Сила отождествления связана с подавлением воли заложников. Известно, что она тем сильнее, чем дольше заложники проводят времени в плену. Другой фактор: если заложники разбиты на группы, которые не могу общаться между собой, большее число из них перейдет на сторону террористов. Некоторые психологи считают, что сам механизм отождествления с захватчиками это своего рода откат в детскую психику. В ней на ранних этапах ребенок отождествляет себя с доминирующим мужчиной, чтобы обеспечить себе его защиту и покровительство.
Таким образом, речь идет о генетически записанной психологической программе, что и объясняет, почему стокгольмский синдром проявляется у совершенно разных людей в разных культурах.
Отношения русских с властью, конечное, это не реакция одного человека на насилие, и считать их одним и тем же было бы ошибкой.

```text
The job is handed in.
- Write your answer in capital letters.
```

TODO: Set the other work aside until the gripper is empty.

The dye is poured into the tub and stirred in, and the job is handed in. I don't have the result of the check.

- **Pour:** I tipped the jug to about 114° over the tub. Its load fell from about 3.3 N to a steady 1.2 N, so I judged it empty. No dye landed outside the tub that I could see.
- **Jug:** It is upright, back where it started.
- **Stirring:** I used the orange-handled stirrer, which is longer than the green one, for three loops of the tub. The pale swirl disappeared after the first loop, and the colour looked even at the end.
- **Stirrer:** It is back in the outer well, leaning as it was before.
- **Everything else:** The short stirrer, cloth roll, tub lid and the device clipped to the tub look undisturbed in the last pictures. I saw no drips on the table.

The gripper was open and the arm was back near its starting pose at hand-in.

Однако нельзя не заметить общие черты между стокгольским синдромом и записанными в нашей культуре нормами отношений родители-ребенок, власть-народ.
Можно предположить, что переживаемые на личном плане психологические события записываются в культуру, если они носят массовый характер и что русская культура — это в значительной степени результат насилия, пережитого русскими за последние сто лет. Юнгианское понимание коллективной психики этноса вполне допускает такое явление (хотя Юнг и не описывает его).
Понимание механизмов всевластья и его причин первый шаг к поиску выхода из тупика властных отношений, в котором мы оказались. Нетрудно догадаться, что выход прежде всего в других парадигмах воспитания, позволяющих выстроить отношения на равных между родителями и детьми.